Required work:
1. Return the document passage unchanged, from "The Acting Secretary" to its end.
2. Write out only the span of lines that begins at the line with "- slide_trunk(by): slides" and ends at the line with "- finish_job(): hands". Keep both end lines, word for word.

Document passage:
##############################

The Acting Secretary of State to Minister Leishman.

No. 996.]

Sir: I inclose herewith, for your information merely, a copy of a letter which I have addressed to Mr. Oscar S. Straus, answering a letter from him to the President in which he expressed the hope that the President may find it possible to exercise his good offices in behalf of the oppressed people of Armenia.

I am, etc.,

Robert Bacon.
[Inclosure.—Extract.]

The Secretary of State to Mr. Straus.

Sir: I have to acknowledge, by reference from the President, your letter of the 19th instant in regard to the exercise of his good offices in behalf of the Armenians.

The President has referred to this department for acknowledgment Mr. James B. Reynolds’s letter of the 18th instant, with which was presented a petition unanimously signed by influential representative men in France, Italy, Belgium, Sweden, Denmark, Great Britain, Holland, Germany, and Austria-Hungary, appealing to the President to take action to prevent cruelties suffered by the Armenian subjects of Turkey.

The high standing of the petitioners would lend, if that were possible, even greater interest to this question, which has already had the earnest consideration of the President for many years past.

##############################

Recorded data:
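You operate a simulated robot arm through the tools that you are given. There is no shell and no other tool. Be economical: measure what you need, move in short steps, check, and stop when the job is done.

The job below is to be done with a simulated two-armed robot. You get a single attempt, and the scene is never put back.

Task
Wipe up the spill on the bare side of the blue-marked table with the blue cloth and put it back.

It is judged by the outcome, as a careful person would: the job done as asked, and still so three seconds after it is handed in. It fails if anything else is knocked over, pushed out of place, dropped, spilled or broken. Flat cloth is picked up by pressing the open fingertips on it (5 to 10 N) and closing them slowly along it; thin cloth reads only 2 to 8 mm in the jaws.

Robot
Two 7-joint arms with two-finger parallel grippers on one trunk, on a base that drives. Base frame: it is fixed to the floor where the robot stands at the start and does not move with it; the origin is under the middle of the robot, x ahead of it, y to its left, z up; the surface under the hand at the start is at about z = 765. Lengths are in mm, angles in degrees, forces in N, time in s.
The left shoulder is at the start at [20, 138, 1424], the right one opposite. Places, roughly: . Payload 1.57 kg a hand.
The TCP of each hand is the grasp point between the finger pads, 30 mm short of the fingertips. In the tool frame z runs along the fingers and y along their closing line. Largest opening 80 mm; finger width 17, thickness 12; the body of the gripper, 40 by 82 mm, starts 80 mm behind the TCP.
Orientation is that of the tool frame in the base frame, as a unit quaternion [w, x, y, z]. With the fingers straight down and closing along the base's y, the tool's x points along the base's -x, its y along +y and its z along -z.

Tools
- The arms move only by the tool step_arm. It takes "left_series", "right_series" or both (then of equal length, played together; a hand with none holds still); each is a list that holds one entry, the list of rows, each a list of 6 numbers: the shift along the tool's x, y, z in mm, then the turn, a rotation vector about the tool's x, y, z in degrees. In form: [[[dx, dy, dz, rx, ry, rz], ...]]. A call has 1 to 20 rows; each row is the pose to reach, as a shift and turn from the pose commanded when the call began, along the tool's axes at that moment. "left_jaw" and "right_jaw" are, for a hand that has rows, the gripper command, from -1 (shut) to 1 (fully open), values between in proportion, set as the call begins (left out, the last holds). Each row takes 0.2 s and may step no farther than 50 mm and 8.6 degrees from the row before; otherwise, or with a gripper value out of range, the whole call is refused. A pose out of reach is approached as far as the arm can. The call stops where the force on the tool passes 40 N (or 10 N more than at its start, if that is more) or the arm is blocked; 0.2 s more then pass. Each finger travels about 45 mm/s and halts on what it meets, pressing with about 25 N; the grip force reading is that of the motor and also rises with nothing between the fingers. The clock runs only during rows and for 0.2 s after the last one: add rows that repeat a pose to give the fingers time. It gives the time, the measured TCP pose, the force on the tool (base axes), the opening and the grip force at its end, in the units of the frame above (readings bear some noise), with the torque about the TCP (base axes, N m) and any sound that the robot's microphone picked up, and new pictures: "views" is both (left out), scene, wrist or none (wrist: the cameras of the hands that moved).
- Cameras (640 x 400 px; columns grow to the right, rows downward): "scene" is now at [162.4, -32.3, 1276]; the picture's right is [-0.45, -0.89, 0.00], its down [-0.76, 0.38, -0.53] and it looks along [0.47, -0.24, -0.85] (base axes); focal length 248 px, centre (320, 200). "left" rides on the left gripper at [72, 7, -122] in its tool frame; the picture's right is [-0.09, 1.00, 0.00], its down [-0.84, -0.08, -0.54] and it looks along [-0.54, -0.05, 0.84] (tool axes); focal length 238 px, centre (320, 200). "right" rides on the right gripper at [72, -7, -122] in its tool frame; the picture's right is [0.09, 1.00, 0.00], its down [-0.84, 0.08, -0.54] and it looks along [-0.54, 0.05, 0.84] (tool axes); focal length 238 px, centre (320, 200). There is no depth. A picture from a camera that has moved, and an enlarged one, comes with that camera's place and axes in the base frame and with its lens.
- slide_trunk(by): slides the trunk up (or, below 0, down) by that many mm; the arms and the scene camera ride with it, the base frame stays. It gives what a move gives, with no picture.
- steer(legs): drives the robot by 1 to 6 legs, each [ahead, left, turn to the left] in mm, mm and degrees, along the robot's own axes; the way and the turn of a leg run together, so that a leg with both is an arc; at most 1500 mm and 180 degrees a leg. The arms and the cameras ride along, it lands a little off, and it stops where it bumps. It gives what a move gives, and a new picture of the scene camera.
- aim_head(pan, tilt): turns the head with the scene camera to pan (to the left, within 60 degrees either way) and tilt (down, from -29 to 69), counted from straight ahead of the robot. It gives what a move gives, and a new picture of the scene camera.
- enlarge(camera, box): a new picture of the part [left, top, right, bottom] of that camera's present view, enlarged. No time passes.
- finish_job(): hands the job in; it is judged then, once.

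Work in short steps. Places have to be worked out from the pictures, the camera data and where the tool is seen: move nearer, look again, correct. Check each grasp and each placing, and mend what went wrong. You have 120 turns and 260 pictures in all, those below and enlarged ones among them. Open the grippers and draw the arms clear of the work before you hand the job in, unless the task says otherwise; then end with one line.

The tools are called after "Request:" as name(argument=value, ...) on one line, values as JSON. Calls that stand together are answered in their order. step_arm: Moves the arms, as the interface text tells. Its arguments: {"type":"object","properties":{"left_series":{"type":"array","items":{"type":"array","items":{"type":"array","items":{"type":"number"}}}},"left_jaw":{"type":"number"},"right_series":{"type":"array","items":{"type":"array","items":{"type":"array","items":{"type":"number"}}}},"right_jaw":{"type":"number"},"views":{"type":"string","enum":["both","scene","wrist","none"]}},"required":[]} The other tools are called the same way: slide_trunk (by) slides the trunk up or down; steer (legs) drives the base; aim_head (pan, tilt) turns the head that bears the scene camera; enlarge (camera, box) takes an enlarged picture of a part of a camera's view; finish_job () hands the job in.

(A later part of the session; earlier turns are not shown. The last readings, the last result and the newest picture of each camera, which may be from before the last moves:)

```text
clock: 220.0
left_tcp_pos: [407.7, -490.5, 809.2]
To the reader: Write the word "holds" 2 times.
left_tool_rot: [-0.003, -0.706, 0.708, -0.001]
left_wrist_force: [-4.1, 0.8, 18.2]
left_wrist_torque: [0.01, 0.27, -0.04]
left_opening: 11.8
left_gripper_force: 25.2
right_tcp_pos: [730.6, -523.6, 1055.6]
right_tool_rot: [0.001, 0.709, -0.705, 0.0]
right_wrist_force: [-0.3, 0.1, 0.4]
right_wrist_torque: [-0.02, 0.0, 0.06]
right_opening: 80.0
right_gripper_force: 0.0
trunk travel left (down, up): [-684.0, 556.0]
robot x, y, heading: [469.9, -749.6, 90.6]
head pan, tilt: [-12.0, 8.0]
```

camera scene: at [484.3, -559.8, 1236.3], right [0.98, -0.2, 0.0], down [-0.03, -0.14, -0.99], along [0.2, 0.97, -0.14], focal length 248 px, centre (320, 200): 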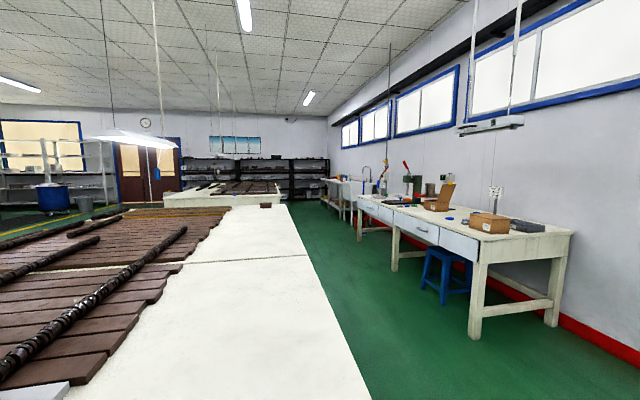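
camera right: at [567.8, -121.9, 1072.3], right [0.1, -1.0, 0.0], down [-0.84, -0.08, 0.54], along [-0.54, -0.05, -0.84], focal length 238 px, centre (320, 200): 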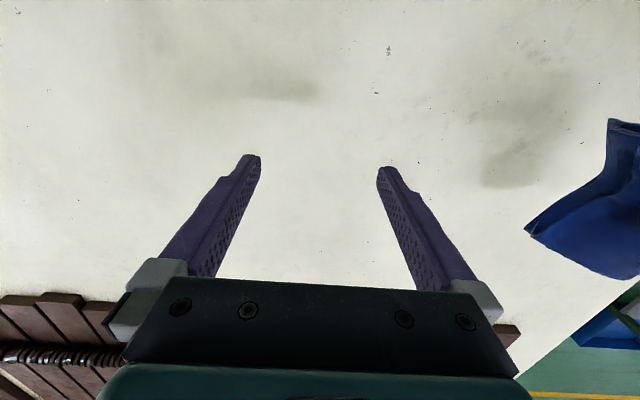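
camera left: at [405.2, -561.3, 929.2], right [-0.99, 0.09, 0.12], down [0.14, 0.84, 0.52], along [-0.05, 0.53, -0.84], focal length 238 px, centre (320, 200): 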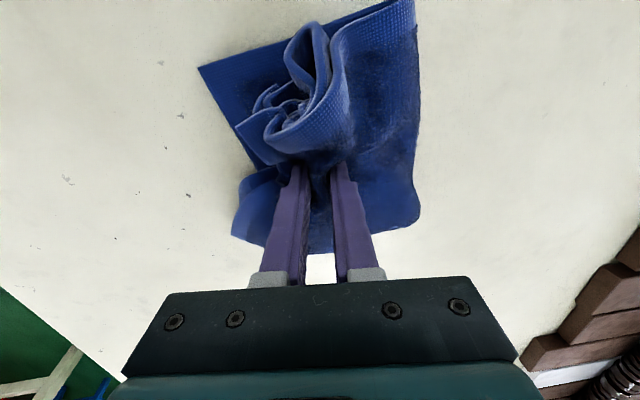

##############################

Exercise answers:
1.
The Acting Secretary of State to Minister Leishman.

No. 996.]

Sir: I inclose herewith, for your information merely, a copy of a letter which I have addressed to Mr. Oscar S. Straus, answering a letter from him to the President in which he expressed the hope that the President may find it possible to exercise his good offices in behalf of the oppressed people of Armenia.

I am, etc.,

Robert Bacon.
[Inclosure.—Extract.]

The Secretary of State to Mr. Straus.

Sir: I have to acknowledge, by reference from the President, your letter of the 19th instant in regard to the exercise of his good offices in behalf of the Armenians.

The President has referred to this department for acknowledgment Mr. James B. Reynolds’s letter of the 18th instant, with which was presented a petition unanimously signed by influential representative men in France, Italy, Belgium, Sweden, Denmark, Great Britain, Holland, Germany, and Austria-Hungary, appealing to the President to take action to prevent cruelties suffered by the Armenian subjects of Turkey.

The high standing of the petitioners would lend, if that were possible, even greater interest to this question, which has already had the earnest consideration of the President for many years past.

2.
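- slide_trunk(by): slides the trunk up (or, below 0, down) by that many mm; the arms and the scene camera ride with it, the base frame stays. It gives what a move gives, with no picture.
- steer(legs): drives the robot by 1 to 6 legs, each [ahead, left, turn to the left] in mm, mm and degrees, along the robot's own axes; the way and the turn of a leg run together, so that a leg with both is an arc; at most 1500 mm and 180 degrees a leg. The arms and the cameras ride along, it lands a little off, and it stops where it bumps. It gives what a move gives, and a new picture of the scene camera.
- aim_head(pan, tilt): turns the head with the scene camera to pan (to the left, within 60 degrees either way) and tilt (down, from -29 to 69), counted from straight ahead of the robot. It gives what a move gives, and a new picture of the scene camera.
- enlarge(camera, box): a new picture of the part [left, top, right, bottom] of that camera's present view, enlarged. No time passes.
- finish_job(): hands the job in; it is judged then, once.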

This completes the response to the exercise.